In the meantime, they rob one of one's own internal resources, creating an exaggerated need for the relationship to remain intact and removing exactly what the manipulated one would need in order to make a safe exit. It's no surprise that LW is all twisted up and perplexed by a problem that most of us -- from the outside looking in, that is -- have no problem sorting out: we haven't had to deal with her lies, manipulations, and repeated deep betrayals.

Whether there's a personality disorder involved or not, the fact of manipulation in personal relationships is that it exists to deprive the other party of free choice. While I certainly agree there's nothing to be gained by LW staying with her, don't condemn the man for not exercising a free choice he has not legitimately been allowed in the relationship for over a decade. Making the decision to leave, and then having the wherewithal to follow up on it and carry it through, is just not as simple or easy as it seems.

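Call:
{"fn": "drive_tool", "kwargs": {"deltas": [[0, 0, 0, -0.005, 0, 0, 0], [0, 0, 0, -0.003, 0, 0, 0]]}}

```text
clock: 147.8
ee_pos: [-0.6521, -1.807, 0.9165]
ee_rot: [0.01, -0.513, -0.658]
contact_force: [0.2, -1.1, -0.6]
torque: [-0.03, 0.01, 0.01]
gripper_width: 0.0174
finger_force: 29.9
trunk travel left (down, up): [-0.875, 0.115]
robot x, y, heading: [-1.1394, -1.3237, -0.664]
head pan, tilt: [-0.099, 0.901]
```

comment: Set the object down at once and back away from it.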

That's just the emotional picture. The physical reality is that if she's lied this hard for this long, he cannot expect her to start telling the truth now when it comes to division of business, property, and custody agreements. The presence of a personality disorder, if one exists, only further guarantees that whatever hell the LW has already gone through, it is nothing compared to what will happen when he tries to leave. (Several letters have suggested getting a PI and starting to document the situation now, quietly, before leaving. I agree that that is a mighty good idea.) Again, just not as simple or easy as it seems.